- _Work instructions_: Set down only the lines running from the one with "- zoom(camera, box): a" to the one with "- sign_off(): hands", both lines included, exactly as they stand, please.

- _Collected material_:
• • • •
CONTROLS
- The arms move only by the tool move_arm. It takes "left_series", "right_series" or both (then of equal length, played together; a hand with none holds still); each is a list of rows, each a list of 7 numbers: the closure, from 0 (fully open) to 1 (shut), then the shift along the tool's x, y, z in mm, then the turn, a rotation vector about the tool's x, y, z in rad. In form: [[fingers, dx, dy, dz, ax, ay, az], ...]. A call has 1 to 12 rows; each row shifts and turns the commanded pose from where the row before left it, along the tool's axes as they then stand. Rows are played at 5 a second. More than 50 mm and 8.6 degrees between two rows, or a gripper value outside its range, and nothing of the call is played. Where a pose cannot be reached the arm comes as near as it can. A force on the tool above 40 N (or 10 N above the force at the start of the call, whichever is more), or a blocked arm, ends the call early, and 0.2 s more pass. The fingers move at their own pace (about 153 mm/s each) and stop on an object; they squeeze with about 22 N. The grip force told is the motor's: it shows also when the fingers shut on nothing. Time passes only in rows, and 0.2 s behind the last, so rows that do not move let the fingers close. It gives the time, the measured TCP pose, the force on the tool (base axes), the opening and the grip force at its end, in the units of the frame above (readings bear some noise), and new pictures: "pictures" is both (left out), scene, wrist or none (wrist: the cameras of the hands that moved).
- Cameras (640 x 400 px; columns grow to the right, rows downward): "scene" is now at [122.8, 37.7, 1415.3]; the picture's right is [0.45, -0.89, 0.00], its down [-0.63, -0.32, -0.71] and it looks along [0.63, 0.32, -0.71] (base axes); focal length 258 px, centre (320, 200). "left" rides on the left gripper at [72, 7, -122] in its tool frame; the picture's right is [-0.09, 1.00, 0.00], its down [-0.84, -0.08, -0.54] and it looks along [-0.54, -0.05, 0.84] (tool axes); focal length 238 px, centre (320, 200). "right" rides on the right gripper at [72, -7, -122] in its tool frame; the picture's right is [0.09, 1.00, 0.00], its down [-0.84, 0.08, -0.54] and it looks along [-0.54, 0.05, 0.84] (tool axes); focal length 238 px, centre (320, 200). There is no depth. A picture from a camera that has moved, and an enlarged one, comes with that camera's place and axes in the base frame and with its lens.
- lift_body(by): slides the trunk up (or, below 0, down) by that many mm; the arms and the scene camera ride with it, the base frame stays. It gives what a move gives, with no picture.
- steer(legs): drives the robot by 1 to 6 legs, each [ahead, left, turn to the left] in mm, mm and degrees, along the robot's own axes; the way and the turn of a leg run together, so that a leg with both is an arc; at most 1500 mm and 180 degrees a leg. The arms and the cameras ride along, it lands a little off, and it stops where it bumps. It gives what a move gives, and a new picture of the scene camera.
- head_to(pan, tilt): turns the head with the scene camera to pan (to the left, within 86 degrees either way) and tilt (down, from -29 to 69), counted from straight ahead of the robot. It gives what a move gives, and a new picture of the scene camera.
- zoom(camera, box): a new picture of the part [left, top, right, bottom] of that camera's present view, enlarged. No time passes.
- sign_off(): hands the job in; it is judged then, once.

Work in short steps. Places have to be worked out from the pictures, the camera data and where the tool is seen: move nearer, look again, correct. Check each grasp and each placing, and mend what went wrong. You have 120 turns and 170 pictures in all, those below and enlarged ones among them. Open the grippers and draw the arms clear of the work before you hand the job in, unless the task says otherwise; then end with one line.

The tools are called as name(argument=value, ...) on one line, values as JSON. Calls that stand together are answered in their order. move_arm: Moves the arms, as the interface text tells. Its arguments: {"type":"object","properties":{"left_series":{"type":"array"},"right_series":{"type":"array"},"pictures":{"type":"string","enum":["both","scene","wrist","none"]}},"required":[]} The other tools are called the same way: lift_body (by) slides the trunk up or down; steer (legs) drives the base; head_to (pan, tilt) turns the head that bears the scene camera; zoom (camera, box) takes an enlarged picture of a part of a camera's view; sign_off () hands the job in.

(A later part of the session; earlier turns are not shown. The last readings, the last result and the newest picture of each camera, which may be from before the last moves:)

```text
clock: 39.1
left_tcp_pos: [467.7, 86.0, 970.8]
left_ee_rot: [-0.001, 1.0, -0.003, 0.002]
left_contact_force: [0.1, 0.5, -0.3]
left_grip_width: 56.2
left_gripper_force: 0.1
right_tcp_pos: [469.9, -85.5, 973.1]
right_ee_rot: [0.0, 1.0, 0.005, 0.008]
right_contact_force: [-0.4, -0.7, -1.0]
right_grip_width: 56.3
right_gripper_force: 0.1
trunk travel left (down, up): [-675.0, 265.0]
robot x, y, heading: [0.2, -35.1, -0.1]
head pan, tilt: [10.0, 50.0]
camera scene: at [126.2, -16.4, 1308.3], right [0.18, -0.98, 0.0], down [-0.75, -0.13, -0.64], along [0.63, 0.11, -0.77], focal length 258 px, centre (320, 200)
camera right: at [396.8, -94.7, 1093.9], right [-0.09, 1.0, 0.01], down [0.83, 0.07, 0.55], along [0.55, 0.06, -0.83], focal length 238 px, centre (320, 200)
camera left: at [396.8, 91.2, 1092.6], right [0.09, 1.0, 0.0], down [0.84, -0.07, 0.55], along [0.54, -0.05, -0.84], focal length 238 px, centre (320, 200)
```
• • • •
- _Response to the task_:
- zoom(camera, box): a new picture of the part [left, top, right, bottom] of that camera's present view, enlarged. No time passes.
- sign_off(): hands the job in; it is judged then, once.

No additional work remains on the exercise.